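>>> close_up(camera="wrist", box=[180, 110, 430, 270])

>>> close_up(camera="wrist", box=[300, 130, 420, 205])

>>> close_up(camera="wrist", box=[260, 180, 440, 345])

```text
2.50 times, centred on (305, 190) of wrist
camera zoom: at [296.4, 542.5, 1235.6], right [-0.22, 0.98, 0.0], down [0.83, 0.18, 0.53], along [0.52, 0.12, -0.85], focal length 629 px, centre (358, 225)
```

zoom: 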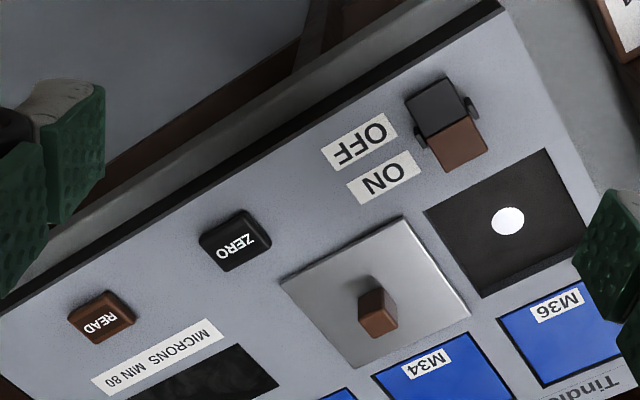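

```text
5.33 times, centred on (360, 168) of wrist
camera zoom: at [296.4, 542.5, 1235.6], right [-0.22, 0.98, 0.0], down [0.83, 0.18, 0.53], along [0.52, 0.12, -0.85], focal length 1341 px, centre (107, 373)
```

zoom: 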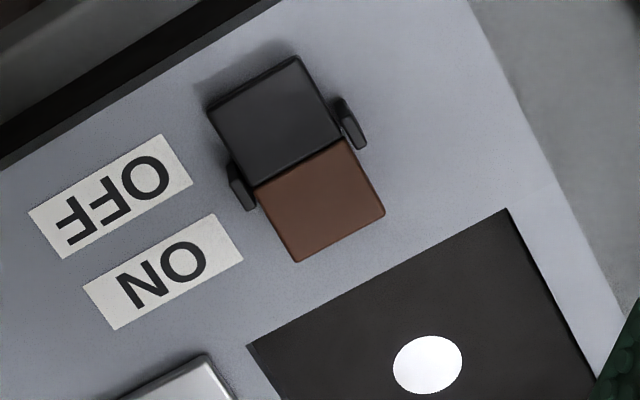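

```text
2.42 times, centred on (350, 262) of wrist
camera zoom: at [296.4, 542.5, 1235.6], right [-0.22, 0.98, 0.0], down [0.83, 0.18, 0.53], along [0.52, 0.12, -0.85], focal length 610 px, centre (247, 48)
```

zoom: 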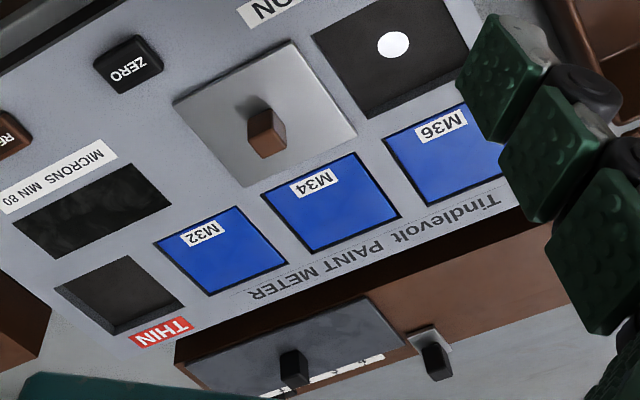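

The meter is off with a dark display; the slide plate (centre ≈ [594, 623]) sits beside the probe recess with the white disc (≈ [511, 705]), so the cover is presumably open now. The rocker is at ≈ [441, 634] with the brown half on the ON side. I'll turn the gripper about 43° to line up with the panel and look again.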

◆ **Challenge**: Identify the lines of the data that contain the word "length". Copy each of them.

◆ **Result**:
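camera zoom: at [296.4, 542.5, 1235.6], right [-0.22, 0.98, 0.0], down [0.83, 0.18, 0.53], along [0.52, 0.12, -0.85], focal length 629 px, centre (358, 225)
camera zoom: at [296.4, 542.5, 1235.6], right [-0.22, 0.98, 0.0], down [0.83, 0.18, 0.53], along [0.52, 0.12, -0.85], focal length 1341 px, centre (107, 373)
camera zoom: at [296.4, 542.5, 1235.6], right [-0.22, 0.98, 0.0], down [0.83, 0.18, 0.53], along [0.52, 0.12, -0.85], focal length 610 px, centre (247, 48)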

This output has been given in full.